* Task requirements
Using the material below, print the line that contains "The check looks", the line that contains "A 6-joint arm", and every line in between, exactly and nothing else.

+++ Data

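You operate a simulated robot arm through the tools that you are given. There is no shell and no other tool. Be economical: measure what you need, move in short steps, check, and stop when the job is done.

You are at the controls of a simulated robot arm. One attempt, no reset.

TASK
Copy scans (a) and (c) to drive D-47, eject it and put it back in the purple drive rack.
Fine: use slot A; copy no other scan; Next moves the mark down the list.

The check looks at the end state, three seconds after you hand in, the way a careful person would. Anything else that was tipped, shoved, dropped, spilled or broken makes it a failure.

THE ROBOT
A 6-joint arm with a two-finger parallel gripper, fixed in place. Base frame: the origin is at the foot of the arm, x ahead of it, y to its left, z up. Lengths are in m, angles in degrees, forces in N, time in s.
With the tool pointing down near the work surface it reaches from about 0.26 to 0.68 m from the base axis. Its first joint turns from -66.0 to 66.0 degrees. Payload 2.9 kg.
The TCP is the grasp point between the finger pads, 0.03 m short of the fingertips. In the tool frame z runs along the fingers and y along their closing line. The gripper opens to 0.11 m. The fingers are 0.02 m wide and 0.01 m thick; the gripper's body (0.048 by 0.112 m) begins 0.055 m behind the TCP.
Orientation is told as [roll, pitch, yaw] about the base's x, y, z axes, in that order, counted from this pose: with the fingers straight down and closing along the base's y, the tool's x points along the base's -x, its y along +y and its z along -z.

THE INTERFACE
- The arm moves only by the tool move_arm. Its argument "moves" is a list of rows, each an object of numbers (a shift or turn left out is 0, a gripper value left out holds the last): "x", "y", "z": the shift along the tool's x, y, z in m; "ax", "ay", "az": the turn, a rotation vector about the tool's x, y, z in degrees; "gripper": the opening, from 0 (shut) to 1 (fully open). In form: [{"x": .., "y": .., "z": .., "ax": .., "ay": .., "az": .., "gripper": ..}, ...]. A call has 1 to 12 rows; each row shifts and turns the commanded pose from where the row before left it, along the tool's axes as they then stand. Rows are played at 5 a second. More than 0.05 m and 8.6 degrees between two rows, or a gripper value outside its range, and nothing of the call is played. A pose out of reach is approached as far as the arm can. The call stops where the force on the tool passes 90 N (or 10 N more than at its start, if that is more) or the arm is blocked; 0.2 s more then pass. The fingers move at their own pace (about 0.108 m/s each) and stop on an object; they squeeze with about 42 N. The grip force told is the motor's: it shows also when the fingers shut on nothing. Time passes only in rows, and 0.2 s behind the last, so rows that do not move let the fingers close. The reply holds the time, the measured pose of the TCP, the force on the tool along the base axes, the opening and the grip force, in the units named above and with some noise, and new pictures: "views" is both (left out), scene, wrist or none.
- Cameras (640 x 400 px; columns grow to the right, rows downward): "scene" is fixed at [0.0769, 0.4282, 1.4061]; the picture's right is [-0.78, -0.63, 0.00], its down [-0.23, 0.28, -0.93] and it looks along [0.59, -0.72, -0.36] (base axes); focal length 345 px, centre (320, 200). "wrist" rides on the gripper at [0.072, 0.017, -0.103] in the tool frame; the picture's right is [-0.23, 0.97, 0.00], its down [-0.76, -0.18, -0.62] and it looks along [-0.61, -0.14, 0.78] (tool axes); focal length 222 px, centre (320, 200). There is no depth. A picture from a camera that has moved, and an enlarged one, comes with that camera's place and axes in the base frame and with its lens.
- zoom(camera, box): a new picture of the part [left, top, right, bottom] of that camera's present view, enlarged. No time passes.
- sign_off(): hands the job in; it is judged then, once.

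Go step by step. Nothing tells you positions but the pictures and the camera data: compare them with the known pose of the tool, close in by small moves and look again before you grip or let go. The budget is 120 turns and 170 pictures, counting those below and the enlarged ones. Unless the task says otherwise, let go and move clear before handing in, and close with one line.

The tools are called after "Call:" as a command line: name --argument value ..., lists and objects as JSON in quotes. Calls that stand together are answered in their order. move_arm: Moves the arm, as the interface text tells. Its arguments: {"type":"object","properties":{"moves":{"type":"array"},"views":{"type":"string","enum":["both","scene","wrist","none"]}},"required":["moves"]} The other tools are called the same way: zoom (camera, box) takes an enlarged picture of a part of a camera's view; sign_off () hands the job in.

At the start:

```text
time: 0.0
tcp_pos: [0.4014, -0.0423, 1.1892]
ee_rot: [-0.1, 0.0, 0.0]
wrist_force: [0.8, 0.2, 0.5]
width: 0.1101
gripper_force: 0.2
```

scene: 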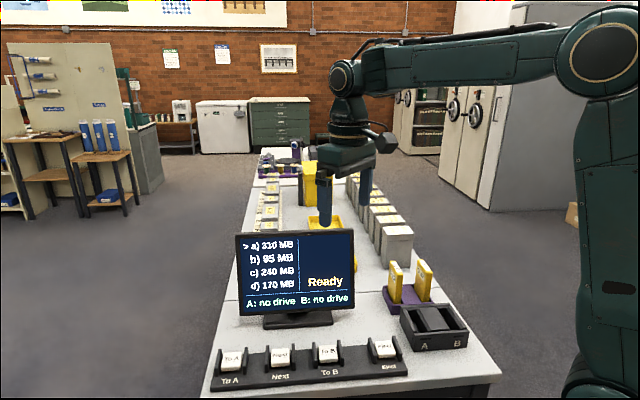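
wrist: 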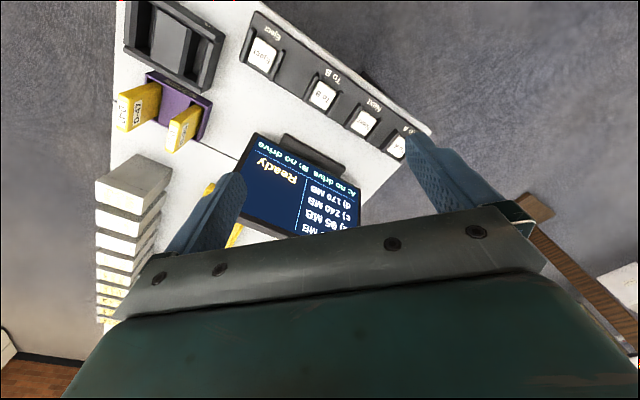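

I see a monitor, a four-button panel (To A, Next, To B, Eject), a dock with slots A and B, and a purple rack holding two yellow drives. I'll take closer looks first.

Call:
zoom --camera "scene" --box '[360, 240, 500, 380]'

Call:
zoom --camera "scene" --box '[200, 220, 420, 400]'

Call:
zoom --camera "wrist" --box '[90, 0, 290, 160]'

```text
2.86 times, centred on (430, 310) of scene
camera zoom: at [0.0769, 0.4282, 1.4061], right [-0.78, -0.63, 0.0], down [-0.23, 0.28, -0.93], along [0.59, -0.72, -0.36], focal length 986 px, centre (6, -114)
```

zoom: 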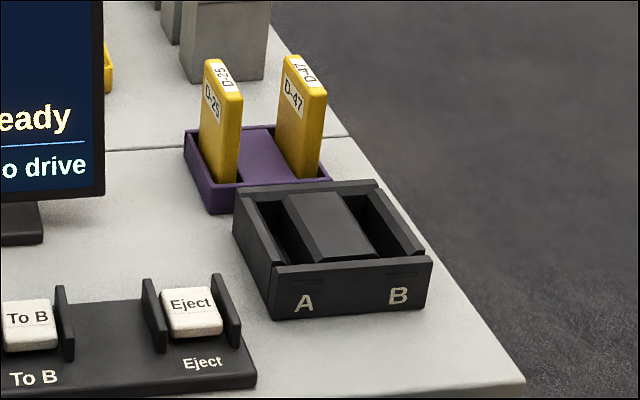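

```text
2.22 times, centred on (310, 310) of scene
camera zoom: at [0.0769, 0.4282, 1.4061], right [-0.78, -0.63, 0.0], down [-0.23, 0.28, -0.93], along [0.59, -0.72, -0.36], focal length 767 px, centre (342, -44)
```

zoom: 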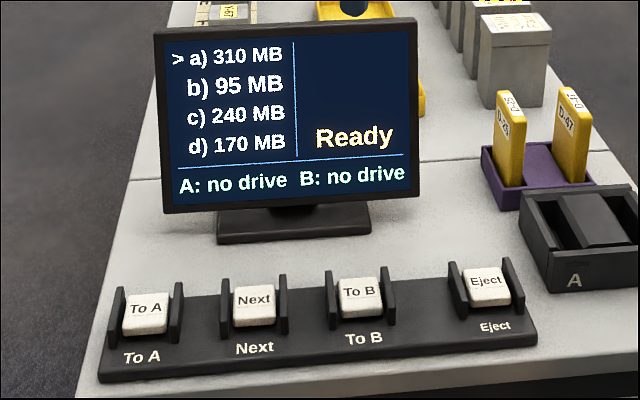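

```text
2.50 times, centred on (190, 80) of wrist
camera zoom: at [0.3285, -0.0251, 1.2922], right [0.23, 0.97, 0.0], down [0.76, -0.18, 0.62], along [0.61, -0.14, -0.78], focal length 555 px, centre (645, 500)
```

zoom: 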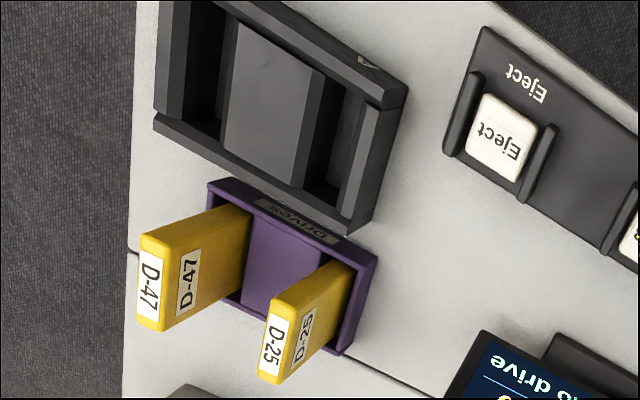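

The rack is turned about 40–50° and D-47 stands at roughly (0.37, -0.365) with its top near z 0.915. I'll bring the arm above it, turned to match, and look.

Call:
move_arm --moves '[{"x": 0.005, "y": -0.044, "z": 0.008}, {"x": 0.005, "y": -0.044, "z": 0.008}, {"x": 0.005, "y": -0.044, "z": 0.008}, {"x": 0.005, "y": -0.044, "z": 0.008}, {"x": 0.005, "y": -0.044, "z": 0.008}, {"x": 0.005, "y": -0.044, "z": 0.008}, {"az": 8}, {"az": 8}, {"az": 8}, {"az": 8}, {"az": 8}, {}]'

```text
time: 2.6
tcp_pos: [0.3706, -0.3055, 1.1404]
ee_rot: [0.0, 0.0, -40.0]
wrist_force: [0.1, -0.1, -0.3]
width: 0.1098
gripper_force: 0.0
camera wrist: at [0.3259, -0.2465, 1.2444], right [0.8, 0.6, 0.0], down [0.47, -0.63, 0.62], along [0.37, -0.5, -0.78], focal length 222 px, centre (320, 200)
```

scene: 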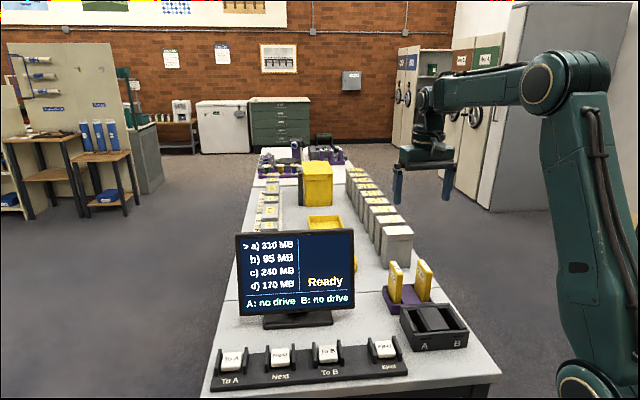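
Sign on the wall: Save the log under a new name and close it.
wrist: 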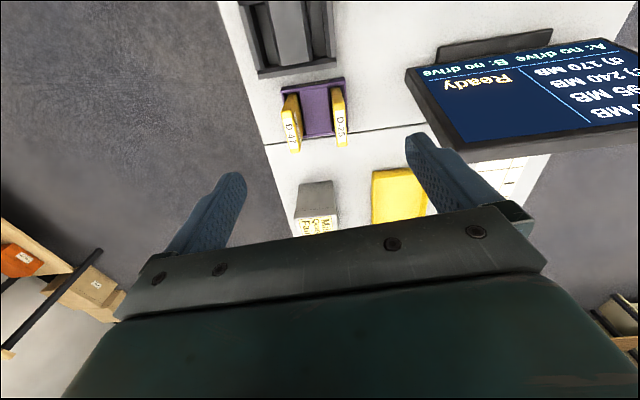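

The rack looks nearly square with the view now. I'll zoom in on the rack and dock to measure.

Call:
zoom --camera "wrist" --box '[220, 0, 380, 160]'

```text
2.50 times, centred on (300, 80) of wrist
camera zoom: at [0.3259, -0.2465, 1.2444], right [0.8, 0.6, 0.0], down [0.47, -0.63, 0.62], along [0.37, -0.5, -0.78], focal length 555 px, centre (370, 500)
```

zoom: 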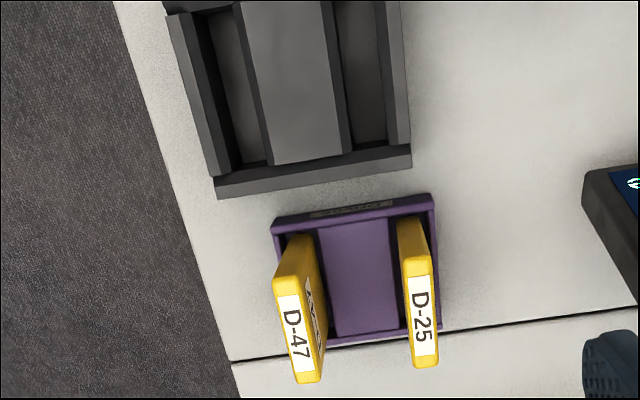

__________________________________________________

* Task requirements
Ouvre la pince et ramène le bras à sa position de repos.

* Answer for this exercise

++++++

* Answer for this exercise
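The check looks at the end state, three seconds after you hand in, the way a careful person would. Anything else that was tipped, shoved, dropped, spilled or broken makes it a failure.

THE ROBOT
A 6-joint arm with a two-finger parallel gripper, fixed in place. Base frame: the origin is at the foot of the arm, x ahead of it, y to its left, z up. Lengths are in m, angles in degrees, forces in N, time in s.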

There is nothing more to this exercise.